SUPPLIED INFORMATION -
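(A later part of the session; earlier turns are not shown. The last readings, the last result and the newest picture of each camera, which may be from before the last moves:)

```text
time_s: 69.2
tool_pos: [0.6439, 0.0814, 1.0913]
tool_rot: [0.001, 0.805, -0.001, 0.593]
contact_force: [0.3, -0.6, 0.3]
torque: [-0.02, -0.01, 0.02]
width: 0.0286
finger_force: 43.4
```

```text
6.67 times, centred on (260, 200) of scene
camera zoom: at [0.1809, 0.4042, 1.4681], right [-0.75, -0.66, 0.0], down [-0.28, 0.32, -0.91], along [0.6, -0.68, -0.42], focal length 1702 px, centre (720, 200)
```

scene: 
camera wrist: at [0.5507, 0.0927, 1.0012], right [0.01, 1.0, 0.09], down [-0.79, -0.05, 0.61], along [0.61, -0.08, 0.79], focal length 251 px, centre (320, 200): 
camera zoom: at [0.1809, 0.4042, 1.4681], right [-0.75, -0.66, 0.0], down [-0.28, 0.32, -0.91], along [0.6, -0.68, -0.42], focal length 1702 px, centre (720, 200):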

TO DO - Gather each line in the data that holds the string "right".

FINAL RESULT -
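camera zoom: at [0.1809, 0.4042, 1.4681], right [-0.75, -0.66, 0.0], down [-0.28, 0.32, -0.91], along [0.6, -0.68, -0.42], focal length 1702 px, centre (720, 200)
camera wrist: at [0.5507, 0.0927, 1.0012], right [0.01, 1.0, 0.09], down [-0.79, -0.05, 0.61], along [0.61, -0.08, 0.79], focal length 251 px, centre (320, 200): 
camera zoom: at [0.1809, 0.4042, 1.4681], right [-0.75, -0.66, 0.0], down [-0.28, 0.32, -0.91], along [0.6, -0.68, -0.42], focal length 1702 px, centre (720, 200):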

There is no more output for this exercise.